One big hiccup is gonna be Ferrari's relationship with the FIA and Ecclestone. (I assume he is the source of this problem like just about every other problem in Formula One?)
The 2010 field (I'm assuming this is 2010, F1 was in no danger of problems in 2013) aside from Ferrari included Red Bull, Mercedes, Lotus, McLaren, Renault, Sauber, Williams, Force India, Scuderia Toro Rosso, Caterham, HRT and Virgin. You already mentioned Williams, and with Whitmarsh being the announcer of the move it makes McLaren part of the GPTA. HRT, Lotus and Virgin were new to the sport and so don't really matter all that much, but where do the others fall? Sauber and Force India are GPTA locks. Red Bull and Scuderia Toro Rosso probably would also side with the GPTA. Mercedes and Renault are wild cards, particularly the former - Mercedes management is more likely to side with the FIA, but the minority investor in the team and Ross Brawn himself are more likely to side with the GPTA. Toyota and BMW were on the way out, and Toyota MIGHT be able to be kept if you can get their management to try to use F1 as a national pride deal after the Tohuku Earthquake, but that's pushing it and endurance racing works better for Toyota's environmental image. BMW's gone, and they aren't likely to come back after their 2009 season was as poor as it was, and the fact that BMW had been in F1 for a decade and had but a handful of wins to show for a $2 Billion+ effort. (This is why BMW prefers now to race touring and GT cars.)
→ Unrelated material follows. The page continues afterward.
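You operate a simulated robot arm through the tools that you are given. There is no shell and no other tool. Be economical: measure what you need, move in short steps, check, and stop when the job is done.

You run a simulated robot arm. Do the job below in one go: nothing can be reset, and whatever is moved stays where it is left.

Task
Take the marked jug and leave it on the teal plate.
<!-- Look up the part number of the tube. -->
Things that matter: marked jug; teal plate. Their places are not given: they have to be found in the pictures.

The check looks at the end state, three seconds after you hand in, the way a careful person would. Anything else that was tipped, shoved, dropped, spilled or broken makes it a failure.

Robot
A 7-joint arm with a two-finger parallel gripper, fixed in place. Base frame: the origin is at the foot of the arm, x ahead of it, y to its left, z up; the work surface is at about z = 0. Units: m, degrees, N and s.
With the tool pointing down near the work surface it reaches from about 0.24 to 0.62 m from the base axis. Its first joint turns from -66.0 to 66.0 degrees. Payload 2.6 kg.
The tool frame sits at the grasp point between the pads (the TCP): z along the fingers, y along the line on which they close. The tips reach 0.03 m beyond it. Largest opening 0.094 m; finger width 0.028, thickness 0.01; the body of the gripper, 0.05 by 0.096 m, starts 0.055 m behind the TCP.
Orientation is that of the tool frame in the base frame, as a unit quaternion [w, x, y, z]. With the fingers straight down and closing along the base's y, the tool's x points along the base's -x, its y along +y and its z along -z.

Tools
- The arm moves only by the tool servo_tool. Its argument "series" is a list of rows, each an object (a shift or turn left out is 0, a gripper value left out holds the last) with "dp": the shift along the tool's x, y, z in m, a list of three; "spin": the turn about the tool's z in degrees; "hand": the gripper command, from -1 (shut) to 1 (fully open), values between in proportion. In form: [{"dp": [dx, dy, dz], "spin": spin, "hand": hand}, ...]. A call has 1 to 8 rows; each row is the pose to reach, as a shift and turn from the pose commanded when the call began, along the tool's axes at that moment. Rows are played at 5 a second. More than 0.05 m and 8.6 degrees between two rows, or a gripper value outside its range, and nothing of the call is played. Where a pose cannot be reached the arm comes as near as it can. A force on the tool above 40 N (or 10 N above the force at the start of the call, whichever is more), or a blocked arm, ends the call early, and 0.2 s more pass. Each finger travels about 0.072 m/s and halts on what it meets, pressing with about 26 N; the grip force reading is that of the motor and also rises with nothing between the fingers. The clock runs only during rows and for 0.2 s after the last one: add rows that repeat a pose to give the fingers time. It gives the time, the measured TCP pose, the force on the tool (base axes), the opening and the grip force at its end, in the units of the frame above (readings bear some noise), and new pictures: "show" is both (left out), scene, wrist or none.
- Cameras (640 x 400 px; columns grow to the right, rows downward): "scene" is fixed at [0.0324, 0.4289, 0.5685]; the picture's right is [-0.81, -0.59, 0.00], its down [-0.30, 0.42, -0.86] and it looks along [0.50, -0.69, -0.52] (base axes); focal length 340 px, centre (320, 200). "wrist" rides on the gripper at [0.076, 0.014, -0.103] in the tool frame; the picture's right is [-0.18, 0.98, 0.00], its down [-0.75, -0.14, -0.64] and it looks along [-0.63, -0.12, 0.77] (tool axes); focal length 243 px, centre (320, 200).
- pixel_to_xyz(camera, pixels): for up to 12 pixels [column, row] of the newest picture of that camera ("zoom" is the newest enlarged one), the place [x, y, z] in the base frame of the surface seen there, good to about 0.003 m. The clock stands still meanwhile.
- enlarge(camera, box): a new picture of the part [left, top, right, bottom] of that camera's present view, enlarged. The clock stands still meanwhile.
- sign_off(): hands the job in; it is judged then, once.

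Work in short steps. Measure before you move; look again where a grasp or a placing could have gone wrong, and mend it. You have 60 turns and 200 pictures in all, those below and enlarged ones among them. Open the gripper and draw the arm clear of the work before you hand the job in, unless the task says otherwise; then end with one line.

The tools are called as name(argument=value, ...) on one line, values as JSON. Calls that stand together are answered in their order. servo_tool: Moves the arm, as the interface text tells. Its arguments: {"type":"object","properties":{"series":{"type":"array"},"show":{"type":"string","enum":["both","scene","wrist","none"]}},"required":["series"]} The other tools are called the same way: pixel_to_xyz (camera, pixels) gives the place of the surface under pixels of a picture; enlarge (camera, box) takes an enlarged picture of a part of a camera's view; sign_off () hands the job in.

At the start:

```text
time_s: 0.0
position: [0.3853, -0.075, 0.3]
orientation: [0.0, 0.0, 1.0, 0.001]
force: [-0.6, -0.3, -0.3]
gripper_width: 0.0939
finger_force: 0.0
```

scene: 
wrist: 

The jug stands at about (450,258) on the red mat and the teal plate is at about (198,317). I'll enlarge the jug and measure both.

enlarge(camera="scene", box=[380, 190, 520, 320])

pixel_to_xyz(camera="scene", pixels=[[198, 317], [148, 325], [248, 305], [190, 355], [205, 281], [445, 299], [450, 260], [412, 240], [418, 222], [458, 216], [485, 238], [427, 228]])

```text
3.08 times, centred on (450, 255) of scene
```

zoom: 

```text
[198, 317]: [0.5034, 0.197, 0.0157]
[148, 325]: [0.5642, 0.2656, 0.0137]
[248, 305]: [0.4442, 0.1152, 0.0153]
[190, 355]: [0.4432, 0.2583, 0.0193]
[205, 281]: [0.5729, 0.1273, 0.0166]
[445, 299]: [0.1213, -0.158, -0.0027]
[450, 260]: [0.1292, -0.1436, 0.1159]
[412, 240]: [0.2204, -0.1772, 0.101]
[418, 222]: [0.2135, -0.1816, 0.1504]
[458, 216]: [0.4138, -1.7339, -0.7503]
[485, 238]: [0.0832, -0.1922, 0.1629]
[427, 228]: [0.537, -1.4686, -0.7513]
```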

And if F1 breaks into two series, you need a lot more cars on the grid from some place. Where do you get these? USF1 is out of the question (it's gone by now). Prodrive and Epsilon Euskandi siding with the GPTA means they are on that side, too. Of GP2 teams, DAMS, Carlin and ART are probably capable of F1 entries if the possibility was there. Sports car aces Ray Mallock Limited wanted in as well (they could probably make it), as did Italian touring car racers N.Technology (these guys, probably not), but both bailed out during the FIA-FOTA crisis. In 2010 Indycar teams are out of the question aside from maybe Team Penske (and that one is a stretch), and of the sports car world I can only see Rebellion Racing, Onroak Automotive and Strakka Racing finding F1 as a possibility (and the latter is gonna need help, but they are Dome Cars were working on Le Mans Prototype chassis at the time, so that might work). It's hard to find good teams to fill up a grid on either side.